THE PORTRAIT OF CYDIAS

"Ascange is a sculptor, Hegion a bronze-founder; Æschine a fuller, and Cydias a wit—that is his profession. He has a signboard, a workshop, finished articles for sale, mechanics who work under him. He cannot deliver for more than a month the stanzas which he has promised you, unless he breaks his word to Dosithée, who has ordered an elegy from him. He has an idyl on the loom; it is for Crantor, who is hurrying him, and from whom he expects a handsome price. Prose, verse, which do you want? He is equally successful with either. Ask him for letters to sympathize with a bereavement or to explain an absence, and he will undertake them. If you want them ready-made, you have only to enter his shop, and to choose what you like.

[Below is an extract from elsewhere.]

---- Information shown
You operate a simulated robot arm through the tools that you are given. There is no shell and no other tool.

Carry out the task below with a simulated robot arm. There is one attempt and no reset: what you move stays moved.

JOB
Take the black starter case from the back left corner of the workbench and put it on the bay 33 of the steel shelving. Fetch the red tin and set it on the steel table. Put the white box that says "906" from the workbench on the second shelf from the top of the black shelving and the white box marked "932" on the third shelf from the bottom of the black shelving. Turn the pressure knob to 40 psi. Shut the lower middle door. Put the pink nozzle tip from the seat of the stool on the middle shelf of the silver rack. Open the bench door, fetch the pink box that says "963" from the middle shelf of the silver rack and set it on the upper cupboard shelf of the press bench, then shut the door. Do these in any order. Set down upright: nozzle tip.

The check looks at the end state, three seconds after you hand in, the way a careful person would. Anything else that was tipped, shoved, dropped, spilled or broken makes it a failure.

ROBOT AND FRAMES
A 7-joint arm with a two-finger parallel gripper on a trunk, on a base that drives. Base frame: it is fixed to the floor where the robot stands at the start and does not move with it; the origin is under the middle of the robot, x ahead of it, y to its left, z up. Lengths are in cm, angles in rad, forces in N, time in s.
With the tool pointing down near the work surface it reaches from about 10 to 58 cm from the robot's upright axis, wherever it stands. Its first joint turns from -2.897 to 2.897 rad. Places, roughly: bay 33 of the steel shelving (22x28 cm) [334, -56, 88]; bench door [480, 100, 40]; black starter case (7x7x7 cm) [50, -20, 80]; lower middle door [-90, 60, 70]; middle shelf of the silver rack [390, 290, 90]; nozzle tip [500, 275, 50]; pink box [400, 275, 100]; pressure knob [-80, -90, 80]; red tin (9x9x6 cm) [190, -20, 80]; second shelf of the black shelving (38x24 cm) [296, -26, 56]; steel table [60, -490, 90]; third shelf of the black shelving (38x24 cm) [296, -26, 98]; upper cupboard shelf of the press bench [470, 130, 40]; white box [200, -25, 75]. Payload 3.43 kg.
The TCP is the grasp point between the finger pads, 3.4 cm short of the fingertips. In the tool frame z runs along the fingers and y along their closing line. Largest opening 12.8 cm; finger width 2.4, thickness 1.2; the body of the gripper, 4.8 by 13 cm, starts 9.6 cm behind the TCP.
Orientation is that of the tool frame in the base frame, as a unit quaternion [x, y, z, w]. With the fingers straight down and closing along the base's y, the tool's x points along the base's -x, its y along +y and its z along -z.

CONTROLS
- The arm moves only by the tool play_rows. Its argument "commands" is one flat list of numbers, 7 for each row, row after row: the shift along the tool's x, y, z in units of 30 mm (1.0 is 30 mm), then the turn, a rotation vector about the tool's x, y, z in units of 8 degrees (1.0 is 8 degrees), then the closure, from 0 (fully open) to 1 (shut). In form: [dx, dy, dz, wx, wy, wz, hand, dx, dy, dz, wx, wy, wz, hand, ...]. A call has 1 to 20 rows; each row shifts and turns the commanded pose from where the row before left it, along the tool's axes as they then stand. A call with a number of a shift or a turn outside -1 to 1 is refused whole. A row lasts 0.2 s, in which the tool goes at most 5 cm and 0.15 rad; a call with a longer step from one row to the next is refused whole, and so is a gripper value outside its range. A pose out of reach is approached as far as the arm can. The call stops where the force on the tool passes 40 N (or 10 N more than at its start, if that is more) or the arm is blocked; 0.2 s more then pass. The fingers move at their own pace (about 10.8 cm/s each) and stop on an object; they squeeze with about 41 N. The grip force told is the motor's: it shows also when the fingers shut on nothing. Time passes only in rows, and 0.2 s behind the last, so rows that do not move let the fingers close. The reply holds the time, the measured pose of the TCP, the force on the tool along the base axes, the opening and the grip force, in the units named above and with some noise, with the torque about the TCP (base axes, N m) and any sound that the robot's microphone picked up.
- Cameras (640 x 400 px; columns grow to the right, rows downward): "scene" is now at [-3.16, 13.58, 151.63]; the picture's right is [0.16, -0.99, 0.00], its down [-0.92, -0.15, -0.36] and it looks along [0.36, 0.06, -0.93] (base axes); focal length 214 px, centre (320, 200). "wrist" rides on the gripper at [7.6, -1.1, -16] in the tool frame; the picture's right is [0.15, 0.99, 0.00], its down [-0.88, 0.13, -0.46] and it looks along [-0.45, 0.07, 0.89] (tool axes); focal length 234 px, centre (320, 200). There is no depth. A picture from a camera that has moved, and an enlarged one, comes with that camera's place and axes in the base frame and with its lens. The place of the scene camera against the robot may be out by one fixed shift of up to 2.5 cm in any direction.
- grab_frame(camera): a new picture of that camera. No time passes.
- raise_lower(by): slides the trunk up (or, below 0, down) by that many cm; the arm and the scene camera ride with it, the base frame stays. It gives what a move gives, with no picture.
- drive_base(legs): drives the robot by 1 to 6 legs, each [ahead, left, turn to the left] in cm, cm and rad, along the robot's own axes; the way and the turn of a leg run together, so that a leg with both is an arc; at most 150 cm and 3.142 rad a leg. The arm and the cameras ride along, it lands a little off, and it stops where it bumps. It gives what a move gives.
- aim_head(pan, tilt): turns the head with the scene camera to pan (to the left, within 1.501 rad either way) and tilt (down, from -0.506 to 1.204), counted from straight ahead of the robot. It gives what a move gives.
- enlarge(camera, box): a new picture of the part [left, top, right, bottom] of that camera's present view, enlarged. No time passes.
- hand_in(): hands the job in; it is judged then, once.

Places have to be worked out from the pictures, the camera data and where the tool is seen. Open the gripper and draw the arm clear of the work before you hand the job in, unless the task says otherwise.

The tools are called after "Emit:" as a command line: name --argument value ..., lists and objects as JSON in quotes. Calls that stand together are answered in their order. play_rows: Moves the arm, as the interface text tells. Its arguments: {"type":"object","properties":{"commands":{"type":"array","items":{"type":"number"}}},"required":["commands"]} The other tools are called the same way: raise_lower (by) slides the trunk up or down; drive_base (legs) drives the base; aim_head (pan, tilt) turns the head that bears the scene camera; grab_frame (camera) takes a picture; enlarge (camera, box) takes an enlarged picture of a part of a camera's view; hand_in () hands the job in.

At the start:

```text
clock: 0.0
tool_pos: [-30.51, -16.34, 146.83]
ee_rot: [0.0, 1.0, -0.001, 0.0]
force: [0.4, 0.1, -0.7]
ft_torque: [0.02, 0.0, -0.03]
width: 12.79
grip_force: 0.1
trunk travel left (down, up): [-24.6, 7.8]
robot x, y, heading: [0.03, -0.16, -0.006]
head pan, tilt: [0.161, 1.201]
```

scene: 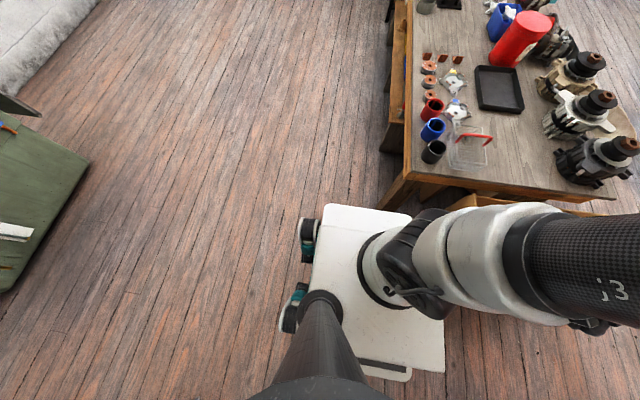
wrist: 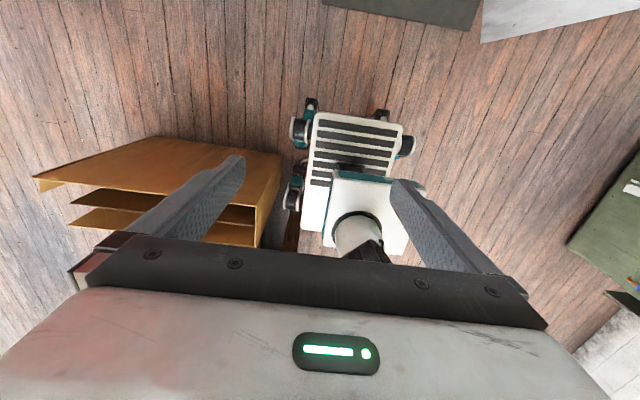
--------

He has a friend whose only duty upon this earth is to promise Cydias a long time ahead to a certain set of people, and then to present him at last in their houses as a man of rare and exquisite conversation; and, there, just as a musician sings or a lute-player touches his lute before the people who have engaged him, Cydias, after having coughed, and lifted the ruffle from his wrist, stretched out his hand and opened his fingers, begins to retail his quintessential thoughts and his sophistical arguments…. He opens his mouth only to contradict. 'It seems to me,' he gracefully says, 'that the truth is exactly the contrary of what you say,' or 'I cannot agree with your opinion,' or even 'that used to be my prepossession, as it is yours, but now——!'"

The idol of the gossips, "the prettiest pedant in the world," was thus paid out for his intrigues against La Bruyère in the French Academy.[13]